# Given exercise
Copy each line that contains the string "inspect".

=== Given data ===

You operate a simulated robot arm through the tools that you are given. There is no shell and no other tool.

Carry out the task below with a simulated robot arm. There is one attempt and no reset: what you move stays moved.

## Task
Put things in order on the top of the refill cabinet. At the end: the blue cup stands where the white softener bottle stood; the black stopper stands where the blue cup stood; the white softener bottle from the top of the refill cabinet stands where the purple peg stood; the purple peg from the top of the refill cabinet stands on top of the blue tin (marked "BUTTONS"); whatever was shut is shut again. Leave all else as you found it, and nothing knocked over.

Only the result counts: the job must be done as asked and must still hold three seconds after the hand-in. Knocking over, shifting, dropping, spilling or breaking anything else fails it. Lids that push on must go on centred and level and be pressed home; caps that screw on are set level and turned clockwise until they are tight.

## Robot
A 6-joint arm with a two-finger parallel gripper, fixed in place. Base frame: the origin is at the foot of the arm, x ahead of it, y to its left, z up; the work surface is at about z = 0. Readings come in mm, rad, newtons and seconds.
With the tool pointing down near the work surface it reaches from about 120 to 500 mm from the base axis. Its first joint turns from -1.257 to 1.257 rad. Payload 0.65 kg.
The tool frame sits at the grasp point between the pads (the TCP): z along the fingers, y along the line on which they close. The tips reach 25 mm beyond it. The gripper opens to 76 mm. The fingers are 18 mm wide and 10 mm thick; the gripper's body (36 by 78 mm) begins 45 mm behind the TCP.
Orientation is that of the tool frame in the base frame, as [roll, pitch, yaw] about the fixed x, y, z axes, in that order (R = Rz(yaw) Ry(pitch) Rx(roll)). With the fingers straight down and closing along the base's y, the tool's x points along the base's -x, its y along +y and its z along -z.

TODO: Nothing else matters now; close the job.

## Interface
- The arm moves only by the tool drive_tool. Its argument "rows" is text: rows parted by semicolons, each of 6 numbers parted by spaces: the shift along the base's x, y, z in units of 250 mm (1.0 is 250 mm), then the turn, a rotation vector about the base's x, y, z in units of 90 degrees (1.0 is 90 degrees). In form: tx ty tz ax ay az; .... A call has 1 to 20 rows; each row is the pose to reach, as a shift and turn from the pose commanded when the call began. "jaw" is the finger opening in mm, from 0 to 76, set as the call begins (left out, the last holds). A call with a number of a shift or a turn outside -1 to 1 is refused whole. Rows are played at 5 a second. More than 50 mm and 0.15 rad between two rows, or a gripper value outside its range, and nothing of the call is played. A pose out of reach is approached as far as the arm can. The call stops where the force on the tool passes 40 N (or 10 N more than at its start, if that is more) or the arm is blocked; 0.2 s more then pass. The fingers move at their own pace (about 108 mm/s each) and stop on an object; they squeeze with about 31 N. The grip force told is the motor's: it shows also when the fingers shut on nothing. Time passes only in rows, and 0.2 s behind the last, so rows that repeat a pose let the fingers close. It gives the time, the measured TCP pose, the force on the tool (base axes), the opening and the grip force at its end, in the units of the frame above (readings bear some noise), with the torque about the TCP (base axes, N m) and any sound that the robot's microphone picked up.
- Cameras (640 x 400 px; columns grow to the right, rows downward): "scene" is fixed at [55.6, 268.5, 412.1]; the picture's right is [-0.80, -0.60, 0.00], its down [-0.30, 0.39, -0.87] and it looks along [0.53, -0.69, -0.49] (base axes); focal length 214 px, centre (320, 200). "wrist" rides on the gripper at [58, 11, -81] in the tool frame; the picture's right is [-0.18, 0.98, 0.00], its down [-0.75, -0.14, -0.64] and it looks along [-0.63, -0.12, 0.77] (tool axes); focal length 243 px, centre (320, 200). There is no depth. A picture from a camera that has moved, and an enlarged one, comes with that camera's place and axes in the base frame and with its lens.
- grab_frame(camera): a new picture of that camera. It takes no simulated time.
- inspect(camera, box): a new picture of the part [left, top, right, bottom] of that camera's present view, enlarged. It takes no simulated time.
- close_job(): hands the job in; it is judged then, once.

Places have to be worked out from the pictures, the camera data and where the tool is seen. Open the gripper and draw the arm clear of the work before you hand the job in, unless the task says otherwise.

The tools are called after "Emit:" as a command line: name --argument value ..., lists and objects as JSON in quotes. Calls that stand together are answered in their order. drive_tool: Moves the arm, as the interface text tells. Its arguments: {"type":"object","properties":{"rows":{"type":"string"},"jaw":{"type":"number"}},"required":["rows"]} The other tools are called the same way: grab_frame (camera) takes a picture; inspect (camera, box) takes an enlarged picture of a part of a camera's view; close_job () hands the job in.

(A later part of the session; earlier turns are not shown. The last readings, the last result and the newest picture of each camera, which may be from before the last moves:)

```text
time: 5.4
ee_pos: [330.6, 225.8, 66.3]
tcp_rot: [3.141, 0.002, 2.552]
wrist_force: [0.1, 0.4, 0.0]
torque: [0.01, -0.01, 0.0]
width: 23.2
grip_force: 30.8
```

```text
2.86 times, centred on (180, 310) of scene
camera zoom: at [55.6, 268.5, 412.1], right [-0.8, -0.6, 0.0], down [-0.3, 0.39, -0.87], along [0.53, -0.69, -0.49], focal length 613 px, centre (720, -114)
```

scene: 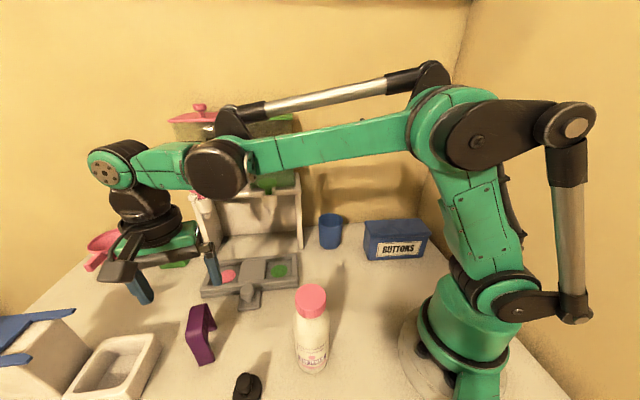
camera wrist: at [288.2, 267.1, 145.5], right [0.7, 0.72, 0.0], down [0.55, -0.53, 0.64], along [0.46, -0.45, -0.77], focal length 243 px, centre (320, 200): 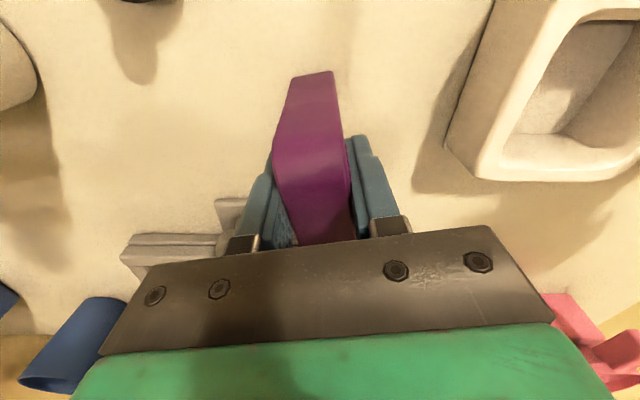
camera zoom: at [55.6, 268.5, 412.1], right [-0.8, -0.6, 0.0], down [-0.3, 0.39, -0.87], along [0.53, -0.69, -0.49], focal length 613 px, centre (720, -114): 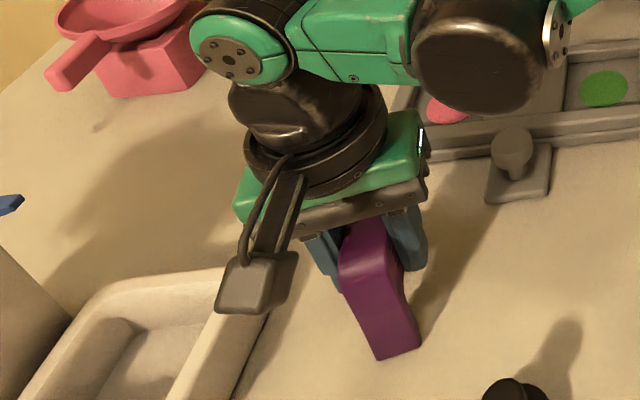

===

# Response to this exercise
- inspect(camera, box): a new picture of the part [left, top, right, bottom] of that camera's present view, enlarged. It takes no simulated time.
The tools are called after "Emit:" as a command line: name --argument value ..., lists and objects as JSON in quotes. Calls that stand together are answered in their order. drive_tool: Moves the arm, as the interface text tells. Its arguments: {"type":"object","properties":{"rows":{"type":"string"},"jaw":{"type":"number"}},"required":["rows"]} The other tools are called the same way: grab_frame (camera) takes a picture; inspect (camera, box) takes an enlarged picture of a part of a camera's view; close_job () hands the job in.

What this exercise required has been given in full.